Organizzazioni che siano in gradi di riconoscere che il modo di offrire il proprio meglio sul lavoro, così come la personale motivazione al lavoro, cambiano nel corso dell’esperienza lavorativa. Ecco perché è fondamentale fornire strumenti per costruire ruoli e compiti ben definiti, essere chiari sempre su aspettative investendo tempo nello spiegare il senso del lavoro da svolgere ed assicurarsi che le persone abbiano capito cosa sentendosi a proprio agio nel farlo. Tutto ciò rassicura, offre stabilità e garantisce appartenenza.

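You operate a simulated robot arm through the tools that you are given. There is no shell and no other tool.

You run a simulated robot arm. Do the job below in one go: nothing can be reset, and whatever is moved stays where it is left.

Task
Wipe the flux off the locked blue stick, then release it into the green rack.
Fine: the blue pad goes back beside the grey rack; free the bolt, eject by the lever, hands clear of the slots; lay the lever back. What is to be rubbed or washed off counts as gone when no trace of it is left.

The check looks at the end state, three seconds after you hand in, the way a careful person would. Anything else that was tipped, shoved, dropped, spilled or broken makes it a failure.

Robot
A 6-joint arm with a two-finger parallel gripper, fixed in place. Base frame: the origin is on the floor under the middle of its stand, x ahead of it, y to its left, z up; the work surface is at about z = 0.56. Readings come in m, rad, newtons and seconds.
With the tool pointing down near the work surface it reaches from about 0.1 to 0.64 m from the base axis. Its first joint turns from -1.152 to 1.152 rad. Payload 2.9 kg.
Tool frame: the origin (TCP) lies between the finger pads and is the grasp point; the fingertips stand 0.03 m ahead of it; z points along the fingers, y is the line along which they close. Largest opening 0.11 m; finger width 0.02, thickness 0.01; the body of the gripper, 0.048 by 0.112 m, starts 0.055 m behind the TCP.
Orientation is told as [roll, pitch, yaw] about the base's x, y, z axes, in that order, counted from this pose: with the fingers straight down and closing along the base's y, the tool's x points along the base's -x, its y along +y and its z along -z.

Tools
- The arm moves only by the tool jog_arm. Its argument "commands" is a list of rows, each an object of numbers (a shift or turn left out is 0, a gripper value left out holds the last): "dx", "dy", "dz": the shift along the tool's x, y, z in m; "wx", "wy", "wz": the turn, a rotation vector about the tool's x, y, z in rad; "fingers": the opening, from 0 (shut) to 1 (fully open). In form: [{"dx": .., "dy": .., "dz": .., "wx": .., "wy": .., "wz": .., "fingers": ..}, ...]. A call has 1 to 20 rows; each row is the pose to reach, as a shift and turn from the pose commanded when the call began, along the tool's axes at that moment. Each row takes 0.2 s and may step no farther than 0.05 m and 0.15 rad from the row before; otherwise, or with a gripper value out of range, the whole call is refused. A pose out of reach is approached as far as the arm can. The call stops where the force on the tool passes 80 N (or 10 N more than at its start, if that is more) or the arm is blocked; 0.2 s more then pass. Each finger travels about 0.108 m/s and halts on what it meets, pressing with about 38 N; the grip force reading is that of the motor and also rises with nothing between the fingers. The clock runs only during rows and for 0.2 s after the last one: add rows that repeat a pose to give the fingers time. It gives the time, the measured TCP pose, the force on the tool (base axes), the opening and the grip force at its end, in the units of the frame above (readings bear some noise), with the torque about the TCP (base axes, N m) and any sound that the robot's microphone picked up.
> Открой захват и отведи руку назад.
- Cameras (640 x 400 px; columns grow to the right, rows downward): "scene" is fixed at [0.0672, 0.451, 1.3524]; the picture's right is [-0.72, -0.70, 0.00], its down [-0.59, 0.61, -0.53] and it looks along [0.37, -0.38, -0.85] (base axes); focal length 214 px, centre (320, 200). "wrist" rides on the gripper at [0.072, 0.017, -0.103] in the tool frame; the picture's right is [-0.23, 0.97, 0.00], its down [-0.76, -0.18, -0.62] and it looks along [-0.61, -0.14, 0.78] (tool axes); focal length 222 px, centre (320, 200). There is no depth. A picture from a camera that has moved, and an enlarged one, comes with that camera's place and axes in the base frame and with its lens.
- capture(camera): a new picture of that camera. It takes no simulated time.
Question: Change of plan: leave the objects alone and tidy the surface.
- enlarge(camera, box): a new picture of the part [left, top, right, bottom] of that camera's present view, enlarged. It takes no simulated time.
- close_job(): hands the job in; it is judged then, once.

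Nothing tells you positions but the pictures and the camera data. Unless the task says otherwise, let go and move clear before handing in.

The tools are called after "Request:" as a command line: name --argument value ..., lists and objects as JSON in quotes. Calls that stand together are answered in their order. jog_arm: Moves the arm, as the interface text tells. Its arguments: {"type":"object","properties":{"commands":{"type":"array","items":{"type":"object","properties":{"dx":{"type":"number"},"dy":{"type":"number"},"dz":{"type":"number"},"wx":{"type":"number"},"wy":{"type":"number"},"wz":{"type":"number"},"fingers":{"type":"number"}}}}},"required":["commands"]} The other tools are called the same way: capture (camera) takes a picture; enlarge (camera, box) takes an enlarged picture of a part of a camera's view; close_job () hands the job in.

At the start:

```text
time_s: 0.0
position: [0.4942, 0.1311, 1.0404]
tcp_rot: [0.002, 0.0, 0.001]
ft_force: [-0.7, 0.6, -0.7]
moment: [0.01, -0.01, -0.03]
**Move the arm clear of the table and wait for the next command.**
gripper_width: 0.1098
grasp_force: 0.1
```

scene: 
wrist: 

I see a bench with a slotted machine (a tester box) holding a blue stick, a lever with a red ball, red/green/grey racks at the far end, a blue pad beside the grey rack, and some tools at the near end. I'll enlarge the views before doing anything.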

Ciascun lavoro deve avere il potenziale per essere motivante su base continuativa ecco perché bisogna puntare su confronti continui con le persone, puntando a renderle autenticamente protagoniste del proprio ruolo, chiedendo loro come il proprio lavoro potrebbe essere rielaborato con il trascorrere del tempo ed in funzione di come cambia lo scenario in cui ci si muove. Un lavoro costante di supporto rispetto alla definizione chiara di obiettivi e aspettative e alla modalità attraverso le quali raggiungerli.

In questo scenario probabilmente, la formazione organizzativa ha di fronte a sé una sfida importante. Avrà infatti il compito di provare a ridisegnare modelli e messaggi, cercando di creare un ponte tra tutte le varie istanze organizzative, puntando a creare contesti più sostenibili ed inclusivi, accompagnando in definitiva verso una nuova riflessione sul significato del lavoro.